# [Problem description]
Cite the source document exactly. Begin with "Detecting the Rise" and finish with "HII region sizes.".

# [Source document]
---*---

Detecting the Rise and Fall of 21 cm Fluctuations with the Murchison Widefield Array
Adam Lidz (1), Oliver Zahn (1,2), Matthew McQuinn (1), Matias, Zaldarriaga (1), Lars Hernquist (1) ((1) Harvard-CfA, (2) Berkeley)

TL;DR
This paper forecasts the Murchison Widefield Array's ability to measure the 21 cm power spectrum during cosmic reionization, highlighting its potential to reveal the evolution of ionization and HII region sizes.
Contribution
It provides a detailed sensitivity forecast for the MWA's measurements of the 21 cm power spectrum, including optimal configurations and expected constraints on reionization parameters.

---*---

# [Given material]
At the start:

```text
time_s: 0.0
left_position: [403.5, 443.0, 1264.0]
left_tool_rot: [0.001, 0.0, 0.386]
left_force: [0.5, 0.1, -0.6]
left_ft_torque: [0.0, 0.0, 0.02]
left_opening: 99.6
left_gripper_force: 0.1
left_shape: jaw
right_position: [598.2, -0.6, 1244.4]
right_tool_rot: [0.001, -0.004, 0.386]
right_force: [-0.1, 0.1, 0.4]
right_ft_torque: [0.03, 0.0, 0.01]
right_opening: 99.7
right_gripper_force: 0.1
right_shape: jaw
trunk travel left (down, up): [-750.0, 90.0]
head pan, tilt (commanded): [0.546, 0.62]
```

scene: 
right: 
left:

---*---

# [The output]
Detecting the Rise and Fall of 21 cm Fluctuations with the Murchison Widefield Array
Adam Lidz (1), Oliver Zahn (1,2), Matthew McQuinn (1), Matias, Zaldarriaga (1), Lars Hernquist (1) ((1) Harvard-CfA, (2) Berkeley)

TL;DR
This paper forecasts the Murchison Widefield Array's ability to measure the 21 cm power spectrum during cosmic reionization, highlighting its potential to reveal the evolution of ionization and HII region sizes.